-- START Supplied passage --

Debugging shaders in Vulkan using printf
Debugging programs using printf statements is not a technique that everybody appreciates. However, it can be quite useful and sometimes necessary depending on the situation. My past work on air traffic control software involved using several forms of printf debugging many times. The distributed and time-sensitive nature of the system being studied made it inconvenient or simply impossible to reproduce some issues and situations if one of the processes was stalled while it was being debugged.
In the context of Vulkan and graphics in general, printf debugging can be useful to see what shader programs are doing, but some people may not be aware it’s possible to “print” values from shaders. In Vulkan, shader programs are normally created in a high level language like GLSL or HLSL and then compiled to SPIR-V, which is then passed down to the driver and compiled to the GPU’s native instruction set. That final binary, many times outside the control of user applications, runs in a quite closed and highly parallel environment without many options to observe what’s happening and without text input and output facilities. Fortunately, tools like glslang can generate some debug information when compiling shaders to SPIR-V and other tools like Nsight can use that information to let you debug shaders being run.

-- END Supplied passage --
-- START Data excerpt --

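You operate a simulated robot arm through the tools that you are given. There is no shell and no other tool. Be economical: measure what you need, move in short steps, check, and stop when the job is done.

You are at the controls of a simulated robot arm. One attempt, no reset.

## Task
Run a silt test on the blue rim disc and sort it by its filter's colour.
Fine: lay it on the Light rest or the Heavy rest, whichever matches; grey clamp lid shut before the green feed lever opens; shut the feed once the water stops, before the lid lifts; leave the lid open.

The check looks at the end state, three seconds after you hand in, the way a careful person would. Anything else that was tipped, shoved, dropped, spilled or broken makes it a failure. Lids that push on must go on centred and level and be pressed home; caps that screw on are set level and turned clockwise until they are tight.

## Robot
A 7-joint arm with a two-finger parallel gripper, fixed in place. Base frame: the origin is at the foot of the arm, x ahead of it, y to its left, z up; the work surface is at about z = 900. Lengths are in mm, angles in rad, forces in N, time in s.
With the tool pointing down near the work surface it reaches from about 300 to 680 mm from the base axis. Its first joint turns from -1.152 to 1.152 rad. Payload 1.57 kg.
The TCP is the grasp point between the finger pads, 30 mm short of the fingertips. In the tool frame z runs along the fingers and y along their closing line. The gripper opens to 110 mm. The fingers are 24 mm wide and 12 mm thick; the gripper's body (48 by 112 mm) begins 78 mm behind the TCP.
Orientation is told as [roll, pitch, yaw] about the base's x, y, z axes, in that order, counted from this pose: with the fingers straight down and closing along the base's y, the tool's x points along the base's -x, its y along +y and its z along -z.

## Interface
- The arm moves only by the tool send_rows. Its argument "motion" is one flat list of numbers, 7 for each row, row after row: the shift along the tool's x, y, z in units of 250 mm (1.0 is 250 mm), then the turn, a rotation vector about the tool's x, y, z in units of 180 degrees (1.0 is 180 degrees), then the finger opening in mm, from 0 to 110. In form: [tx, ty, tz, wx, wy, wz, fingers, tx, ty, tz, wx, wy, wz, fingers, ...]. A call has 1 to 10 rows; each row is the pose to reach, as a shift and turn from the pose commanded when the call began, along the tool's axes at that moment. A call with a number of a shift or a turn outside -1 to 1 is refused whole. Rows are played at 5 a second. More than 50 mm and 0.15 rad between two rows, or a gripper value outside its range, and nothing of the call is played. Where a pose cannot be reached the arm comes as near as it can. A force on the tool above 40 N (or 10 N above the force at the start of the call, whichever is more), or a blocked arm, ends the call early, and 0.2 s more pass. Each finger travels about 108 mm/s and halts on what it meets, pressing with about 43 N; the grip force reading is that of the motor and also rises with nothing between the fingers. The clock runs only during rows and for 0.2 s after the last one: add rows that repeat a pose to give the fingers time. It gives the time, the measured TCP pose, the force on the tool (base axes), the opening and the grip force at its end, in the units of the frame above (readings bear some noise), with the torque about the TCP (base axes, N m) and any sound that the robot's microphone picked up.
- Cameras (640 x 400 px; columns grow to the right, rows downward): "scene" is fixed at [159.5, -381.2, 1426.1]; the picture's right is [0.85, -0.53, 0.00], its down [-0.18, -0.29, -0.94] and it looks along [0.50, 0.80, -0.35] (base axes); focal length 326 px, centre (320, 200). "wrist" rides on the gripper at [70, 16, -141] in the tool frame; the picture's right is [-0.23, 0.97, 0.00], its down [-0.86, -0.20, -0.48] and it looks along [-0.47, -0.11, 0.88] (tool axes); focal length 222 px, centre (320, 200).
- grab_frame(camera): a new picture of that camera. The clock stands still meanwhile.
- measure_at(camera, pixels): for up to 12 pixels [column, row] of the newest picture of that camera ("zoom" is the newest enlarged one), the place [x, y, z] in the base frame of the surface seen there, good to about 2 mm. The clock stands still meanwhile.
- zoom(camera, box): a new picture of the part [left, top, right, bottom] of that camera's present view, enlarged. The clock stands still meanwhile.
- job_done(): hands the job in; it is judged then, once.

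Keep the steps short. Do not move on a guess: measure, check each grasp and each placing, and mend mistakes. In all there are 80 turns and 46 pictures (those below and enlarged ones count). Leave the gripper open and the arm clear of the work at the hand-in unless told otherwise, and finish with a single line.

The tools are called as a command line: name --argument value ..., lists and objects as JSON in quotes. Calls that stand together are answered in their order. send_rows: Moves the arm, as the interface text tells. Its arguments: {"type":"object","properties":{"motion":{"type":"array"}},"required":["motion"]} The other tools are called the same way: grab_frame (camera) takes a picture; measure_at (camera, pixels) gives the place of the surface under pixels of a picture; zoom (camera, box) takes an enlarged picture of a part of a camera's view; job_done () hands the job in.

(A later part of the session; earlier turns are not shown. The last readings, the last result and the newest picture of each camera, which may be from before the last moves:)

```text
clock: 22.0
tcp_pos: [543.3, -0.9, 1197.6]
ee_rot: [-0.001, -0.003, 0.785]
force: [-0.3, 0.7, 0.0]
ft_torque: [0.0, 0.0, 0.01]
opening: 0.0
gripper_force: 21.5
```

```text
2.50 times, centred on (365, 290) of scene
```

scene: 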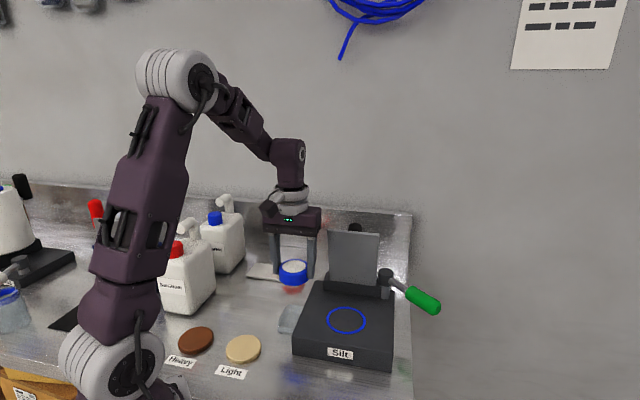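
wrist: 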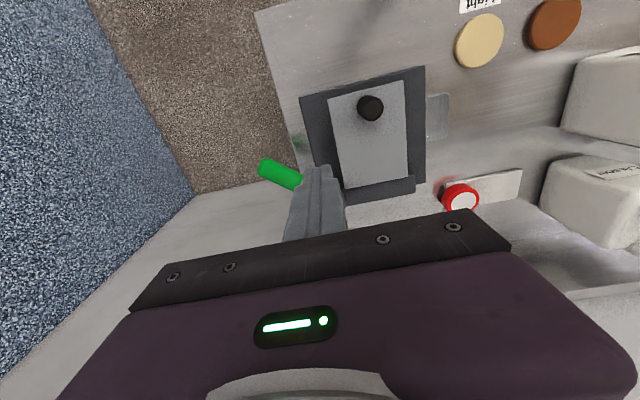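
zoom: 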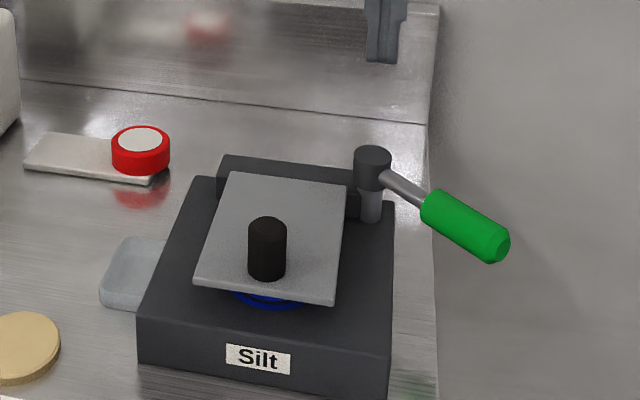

-- END Data excerpt --

[Written tasks]
A. Copy the whole supplied passage, the one that starts with "Debugging shaders in".
B. Copy exactly the lines from the line with "Orientation is told" up to and including the line with "## Interface", and no other lines.

[Task-by-task outputs]
A.
Debugging shaders in Vulkan using printf
Debugging programs using printf statements is not a technique that everybody appreciates. However, it can be quite useful and sometimes necessary depending on the situation. My past work on air traffic control software involved using several forms of printf debugging many times. The distributed and time-sensitive nature of the system being studied made it inconvenient or simply impossible to reproduce some issues and situations if one of the processes was stalled while it was being debugged.
In the context of Vulkan and graphics in general, printf debugging can be useful to see what shader programs are doing, but some people may not be aware it’s possible to “print” values from shaders. In Vulkan, shader programs are normally created in a high level language like GLSL or HLSL and then compiled to SPIR-V, which is then passed down to the driver and compiled to the GPU’s native instruction set. That final binary, many times outside the control of user applications, runs in a quite closed and highly parallel environment without many options to observe what’s happening and without text input and output facilities. Fortunately, tools like glslang can generate some debug information when compiling shaders to SPIR-V and other tools like Nsight can use that information to let you debug shaders being run.

B.
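Orientation is told as [roll, pitch, yaw] about the base's x, y, z axes, in that order, counted from this pose: with the fingers straight down and closing along the base's y, the tool's x points along the base's -x, its y along +y and its z along -z.

## Interface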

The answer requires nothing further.